** START **
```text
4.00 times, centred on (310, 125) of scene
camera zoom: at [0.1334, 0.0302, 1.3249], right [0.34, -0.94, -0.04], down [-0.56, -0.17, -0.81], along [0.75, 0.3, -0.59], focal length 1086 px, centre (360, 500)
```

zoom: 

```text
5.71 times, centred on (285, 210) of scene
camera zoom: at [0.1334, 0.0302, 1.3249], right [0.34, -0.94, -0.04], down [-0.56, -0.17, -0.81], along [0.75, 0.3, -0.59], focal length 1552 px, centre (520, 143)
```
** END **
** START **
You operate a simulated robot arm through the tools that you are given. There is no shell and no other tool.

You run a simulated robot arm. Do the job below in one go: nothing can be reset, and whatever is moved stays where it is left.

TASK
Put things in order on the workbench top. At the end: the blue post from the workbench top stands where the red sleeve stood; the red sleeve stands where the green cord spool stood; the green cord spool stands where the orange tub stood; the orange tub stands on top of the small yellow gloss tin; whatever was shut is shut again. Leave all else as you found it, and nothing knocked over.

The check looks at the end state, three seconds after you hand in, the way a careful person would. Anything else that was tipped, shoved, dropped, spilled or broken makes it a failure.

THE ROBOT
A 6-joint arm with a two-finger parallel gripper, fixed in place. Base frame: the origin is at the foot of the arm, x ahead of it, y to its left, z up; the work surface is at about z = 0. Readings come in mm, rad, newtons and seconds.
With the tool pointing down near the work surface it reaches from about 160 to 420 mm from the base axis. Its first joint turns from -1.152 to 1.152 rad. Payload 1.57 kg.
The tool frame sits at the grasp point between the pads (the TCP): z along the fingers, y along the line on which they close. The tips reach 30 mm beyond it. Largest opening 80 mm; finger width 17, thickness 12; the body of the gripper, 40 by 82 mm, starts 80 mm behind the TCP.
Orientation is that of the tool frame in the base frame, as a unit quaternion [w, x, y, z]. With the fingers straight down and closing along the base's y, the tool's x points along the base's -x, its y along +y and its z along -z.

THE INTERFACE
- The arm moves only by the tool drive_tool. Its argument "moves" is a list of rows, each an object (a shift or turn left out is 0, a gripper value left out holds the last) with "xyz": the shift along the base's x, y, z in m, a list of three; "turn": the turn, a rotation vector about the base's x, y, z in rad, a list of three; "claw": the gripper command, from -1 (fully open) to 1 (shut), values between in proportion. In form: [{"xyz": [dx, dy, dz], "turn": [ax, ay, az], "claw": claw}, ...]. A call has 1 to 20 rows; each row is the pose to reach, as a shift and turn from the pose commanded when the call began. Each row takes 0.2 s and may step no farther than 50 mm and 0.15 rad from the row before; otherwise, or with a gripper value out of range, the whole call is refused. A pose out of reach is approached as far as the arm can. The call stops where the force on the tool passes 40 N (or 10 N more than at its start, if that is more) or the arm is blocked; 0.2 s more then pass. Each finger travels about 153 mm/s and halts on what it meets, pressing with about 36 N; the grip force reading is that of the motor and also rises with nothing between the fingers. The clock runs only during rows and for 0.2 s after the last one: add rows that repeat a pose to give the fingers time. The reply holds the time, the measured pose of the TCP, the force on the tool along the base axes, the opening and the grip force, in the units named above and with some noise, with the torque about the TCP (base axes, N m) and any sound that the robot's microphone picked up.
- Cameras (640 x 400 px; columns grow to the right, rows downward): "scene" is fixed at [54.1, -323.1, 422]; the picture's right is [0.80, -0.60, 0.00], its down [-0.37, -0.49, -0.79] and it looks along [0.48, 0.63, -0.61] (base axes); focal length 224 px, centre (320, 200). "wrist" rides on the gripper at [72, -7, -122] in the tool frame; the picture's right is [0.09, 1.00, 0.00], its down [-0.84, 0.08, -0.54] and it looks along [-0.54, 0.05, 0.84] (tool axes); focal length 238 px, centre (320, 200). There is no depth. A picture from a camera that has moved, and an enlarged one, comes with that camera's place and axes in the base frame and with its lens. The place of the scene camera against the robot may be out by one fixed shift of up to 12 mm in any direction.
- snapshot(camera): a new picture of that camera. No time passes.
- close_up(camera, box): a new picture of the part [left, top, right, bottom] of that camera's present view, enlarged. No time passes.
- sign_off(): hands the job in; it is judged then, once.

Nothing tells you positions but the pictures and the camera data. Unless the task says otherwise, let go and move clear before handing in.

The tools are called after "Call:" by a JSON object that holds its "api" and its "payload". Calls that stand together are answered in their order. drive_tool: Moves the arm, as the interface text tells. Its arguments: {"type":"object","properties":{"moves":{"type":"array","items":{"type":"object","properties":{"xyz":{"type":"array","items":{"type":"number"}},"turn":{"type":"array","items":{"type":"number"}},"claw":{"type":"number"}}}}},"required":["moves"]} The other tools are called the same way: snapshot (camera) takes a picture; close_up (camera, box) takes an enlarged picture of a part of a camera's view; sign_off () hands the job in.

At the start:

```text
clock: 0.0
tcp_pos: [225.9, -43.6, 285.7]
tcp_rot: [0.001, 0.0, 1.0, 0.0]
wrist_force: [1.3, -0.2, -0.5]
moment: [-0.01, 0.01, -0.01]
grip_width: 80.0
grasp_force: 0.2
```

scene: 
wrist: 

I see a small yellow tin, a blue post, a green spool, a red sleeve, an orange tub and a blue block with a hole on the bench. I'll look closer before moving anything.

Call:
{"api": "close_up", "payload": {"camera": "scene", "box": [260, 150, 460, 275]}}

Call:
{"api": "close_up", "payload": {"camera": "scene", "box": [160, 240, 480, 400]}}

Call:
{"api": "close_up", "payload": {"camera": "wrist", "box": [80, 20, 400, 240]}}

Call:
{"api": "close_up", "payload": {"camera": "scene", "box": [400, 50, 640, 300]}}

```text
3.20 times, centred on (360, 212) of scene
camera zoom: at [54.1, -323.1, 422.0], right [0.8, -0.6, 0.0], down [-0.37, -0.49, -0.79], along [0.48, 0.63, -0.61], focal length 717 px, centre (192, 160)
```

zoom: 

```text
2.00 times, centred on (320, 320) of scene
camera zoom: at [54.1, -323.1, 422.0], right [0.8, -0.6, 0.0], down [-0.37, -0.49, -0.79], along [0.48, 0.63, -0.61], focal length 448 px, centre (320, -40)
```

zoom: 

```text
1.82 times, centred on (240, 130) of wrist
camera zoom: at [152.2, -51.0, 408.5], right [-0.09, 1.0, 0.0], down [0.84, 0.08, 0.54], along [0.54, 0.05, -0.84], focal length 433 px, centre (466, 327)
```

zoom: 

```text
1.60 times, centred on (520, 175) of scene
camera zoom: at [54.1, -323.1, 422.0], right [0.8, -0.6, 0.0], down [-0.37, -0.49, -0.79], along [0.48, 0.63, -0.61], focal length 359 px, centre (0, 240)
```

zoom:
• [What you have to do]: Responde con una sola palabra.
** END **
• [What you have to do]: Please print exactly, and only, the lines from the line with "- Cameras (640" to the line with "Nothing tells you", both included. The answer is a numbered list with one line in each place and no blank lines.

• [Exercise response]:
1. - Cameras (640 x 400 px; columns grow to the right, rows downward): "scene" is fixed at [54.1, -323.1, 422]; the picture's right is [0.80, -0.60, 0.00], its down [-0.37, -0.49, -0.79] and it looks along [0.48, 0.63, -0.61] (base axes); focal length 224 px, centre (320, 200). "wrist" rides on the gripper at [72, -7, -122] in the tool frame; the picture's right is [0.09, 1.00, 0.00], its down [-0.84, 0.08, -0.54] and it looks along [-0.54, 0.05, 0.84] (tool axes); focal length 238 px, centre (320, 200). There is no depth. A picture from a camera that has moved, and an enlarged one, comes with that camera's place and axes in the base frame and with its lens. The place of the scene camera against the robot may be out by one fixed shift of up to 12 mm in any direction.
2. - snapshot(camera): a new picture of that camera. No time passes.
3. - close_up(camera, box): a new picture of the part [left, top, right, bottom] of that camera's present view, enlarged. No time passes.
4. - sign_off(): hands the job in; it is judged then, once.
5. Nothing tells you positions but the pictures and the camera data. Unless the task says otherwise, let go and move clear before handing in.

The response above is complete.